● Required task
Review the material line by line. Identify and copy every line that contains the string "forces".

● Supplied information
▼

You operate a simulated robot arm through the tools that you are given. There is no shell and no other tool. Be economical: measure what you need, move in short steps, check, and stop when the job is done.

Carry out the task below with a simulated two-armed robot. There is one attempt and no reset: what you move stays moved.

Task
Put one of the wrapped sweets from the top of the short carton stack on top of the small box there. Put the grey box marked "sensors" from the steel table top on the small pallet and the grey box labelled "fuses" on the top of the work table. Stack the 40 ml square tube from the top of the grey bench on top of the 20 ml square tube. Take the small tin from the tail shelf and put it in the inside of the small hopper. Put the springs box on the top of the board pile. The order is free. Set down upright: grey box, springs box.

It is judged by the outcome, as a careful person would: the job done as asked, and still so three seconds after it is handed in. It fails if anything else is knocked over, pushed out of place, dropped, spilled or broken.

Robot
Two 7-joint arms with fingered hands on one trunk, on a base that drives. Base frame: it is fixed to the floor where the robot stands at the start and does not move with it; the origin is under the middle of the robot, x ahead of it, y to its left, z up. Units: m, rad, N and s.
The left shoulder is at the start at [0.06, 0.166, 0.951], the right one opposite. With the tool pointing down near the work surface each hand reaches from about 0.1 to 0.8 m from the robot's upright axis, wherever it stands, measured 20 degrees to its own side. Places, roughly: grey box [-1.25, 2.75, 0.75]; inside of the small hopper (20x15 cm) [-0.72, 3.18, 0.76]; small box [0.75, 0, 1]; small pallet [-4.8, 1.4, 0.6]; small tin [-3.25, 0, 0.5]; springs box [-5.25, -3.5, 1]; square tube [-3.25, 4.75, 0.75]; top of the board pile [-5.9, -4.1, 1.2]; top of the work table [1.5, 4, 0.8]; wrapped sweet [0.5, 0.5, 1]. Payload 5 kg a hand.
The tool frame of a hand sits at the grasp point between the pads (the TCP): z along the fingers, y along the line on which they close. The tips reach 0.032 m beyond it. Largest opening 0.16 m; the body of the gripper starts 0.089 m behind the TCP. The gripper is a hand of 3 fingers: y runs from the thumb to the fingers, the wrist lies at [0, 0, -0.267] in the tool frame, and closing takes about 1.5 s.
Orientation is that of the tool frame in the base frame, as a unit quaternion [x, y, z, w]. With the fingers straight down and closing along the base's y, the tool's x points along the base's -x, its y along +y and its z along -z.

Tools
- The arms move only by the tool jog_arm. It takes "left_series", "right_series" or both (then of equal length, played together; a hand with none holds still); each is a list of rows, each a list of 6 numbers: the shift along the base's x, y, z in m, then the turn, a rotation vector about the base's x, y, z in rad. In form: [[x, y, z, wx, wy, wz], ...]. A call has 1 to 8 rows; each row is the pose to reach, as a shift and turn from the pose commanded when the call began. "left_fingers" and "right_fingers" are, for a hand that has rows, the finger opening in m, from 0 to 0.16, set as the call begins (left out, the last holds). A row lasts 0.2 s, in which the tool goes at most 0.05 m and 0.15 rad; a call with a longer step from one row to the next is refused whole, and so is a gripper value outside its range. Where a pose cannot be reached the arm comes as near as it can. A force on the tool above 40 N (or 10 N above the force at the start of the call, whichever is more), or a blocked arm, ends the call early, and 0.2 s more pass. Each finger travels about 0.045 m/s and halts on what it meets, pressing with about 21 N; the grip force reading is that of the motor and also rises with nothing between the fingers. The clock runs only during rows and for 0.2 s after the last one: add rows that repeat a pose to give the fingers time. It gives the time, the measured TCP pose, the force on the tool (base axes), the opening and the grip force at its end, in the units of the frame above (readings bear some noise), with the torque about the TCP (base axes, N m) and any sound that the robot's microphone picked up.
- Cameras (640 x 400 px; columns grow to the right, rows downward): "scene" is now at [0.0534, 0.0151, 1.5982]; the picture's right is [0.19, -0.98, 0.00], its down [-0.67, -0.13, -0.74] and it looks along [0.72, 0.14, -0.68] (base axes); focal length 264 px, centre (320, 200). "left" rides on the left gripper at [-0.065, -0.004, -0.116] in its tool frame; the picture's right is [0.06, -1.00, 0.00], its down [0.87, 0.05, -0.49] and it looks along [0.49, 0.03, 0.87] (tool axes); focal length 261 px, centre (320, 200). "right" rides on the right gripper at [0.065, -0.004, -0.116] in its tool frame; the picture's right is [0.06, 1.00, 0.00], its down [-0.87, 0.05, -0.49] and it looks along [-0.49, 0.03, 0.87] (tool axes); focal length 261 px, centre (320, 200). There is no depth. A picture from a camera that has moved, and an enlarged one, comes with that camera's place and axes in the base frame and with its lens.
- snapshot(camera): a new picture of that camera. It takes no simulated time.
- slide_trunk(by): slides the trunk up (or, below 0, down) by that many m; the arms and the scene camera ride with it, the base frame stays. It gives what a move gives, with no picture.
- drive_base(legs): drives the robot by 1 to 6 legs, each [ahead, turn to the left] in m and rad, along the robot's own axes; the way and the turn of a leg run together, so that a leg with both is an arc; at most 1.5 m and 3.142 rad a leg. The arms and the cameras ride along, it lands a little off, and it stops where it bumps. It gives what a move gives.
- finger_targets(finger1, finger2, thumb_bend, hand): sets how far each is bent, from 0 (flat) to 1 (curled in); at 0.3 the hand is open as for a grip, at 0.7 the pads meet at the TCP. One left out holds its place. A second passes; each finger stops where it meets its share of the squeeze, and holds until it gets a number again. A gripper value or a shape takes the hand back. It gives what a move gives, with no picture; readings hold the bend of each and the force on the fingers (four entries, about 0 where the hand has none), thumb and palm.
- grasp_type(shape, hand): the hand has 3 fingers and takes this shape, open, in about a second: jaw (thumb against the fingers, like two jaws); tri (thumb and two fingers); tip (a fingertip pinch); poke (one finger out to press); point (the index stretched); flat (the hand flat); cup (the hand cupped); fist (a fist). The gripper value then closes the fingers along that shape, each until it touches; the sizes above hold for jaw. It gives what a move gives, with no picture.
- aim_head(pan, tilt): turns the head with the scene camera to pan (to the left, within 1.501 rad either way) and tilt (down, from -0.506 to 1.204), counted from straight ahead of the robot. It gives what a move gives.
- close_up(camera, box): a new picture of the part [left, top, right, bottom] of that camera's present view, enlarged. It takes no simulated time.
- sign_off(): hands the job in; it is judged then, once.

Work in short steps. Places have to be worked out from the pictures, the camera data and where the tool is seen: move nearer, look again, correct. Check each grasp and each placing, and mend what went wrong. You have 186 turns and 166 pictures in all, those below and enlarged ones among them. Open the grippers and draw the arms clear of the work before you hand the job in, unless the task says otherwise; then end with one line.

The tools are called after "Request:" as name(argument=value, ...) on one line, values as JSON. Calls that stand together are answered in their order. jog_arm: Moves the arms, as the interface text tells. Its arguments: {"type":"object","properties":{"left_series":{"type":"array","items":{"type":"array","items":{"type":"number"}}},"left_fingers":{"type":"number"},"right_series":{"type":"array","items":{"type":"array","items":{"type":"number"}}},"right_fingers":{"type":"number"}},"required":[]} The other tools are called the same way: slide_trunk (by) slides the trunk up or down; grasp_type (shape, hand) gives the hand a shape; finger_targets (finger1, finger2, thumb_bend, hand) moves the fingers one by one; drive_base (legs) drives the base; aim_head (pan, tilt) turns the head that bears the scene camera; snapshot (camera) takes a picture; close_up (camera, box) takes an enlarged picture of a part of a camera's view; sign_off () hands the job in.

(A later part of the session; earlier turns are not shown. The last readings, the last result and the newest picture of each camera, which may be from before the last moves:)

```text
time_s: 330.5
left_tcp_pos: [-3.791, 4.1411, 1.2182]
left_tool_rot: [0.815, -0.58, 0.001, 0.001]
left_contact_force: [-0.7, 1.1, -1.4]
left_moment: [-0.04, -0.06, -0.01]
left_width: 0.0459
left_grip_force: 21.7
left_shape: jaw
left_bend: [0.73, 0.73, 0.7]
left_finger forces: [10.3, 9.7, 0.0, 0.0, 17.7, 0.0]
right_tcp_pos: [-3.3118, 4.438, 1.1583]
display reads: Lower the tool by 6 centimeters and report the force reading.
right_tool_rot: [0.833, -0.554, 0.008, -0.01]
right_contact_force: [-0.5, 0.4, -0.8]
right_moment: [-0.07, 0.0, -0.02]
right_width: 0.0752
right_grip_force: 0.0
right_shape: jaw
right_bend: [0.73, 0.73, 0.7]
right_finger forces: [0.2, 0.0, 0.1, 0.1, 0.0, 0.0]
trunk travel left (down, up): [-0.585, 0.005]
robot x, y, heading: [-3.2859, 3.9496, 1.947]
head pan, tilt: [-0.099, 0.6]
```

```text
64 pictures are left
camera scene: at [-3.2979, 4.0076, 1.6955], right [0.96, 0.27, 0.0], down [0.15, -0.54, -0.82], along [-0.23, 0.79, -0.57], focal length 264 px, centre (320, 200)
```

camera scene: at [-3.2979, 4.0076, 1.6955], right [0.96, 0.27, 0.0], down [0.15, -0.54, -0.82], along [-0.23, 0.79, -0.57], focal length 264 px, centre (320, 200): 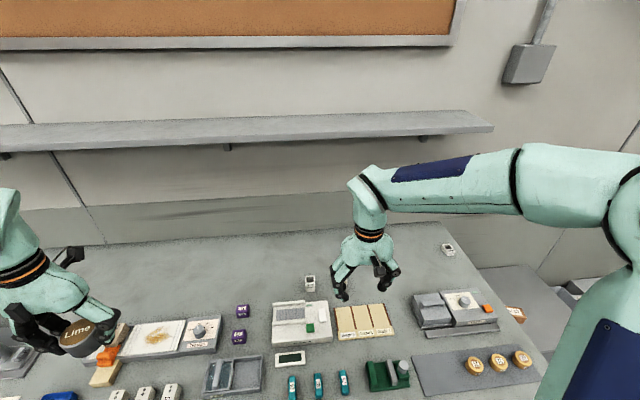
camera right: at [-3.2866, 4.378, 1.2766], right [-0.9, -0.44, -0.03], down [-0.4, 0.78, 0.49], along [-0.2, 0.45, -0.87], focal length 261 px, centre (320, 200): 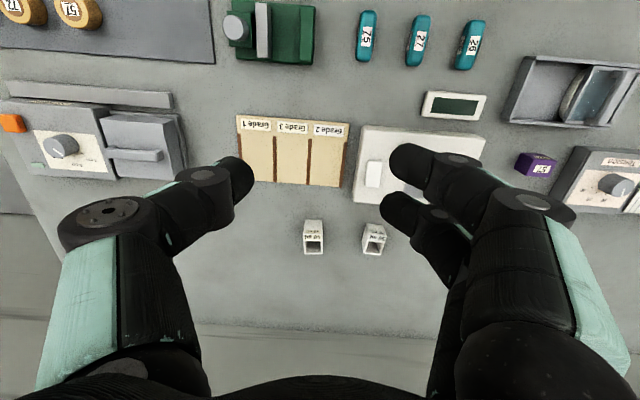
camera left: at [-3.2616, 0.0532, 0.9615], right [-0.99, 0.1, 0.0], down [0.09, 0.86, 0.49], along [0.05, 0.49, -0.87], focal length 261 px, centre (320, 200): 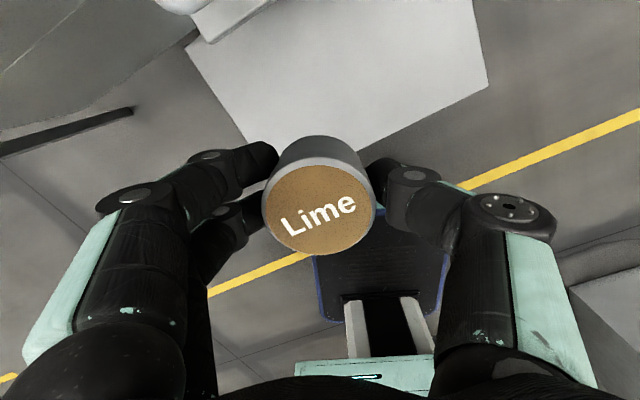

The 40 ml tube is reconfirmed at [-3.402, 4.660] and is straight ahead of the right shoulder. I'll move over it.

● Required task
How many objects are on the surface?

▲

● Answer to this exercise
left_finger forces: [10.3, 9.7, 0.0, 0.0, 17.7, 0.0]
right_finger forces: [0.2, 0.0, 0.1, 0.1, 0.0, 0.0]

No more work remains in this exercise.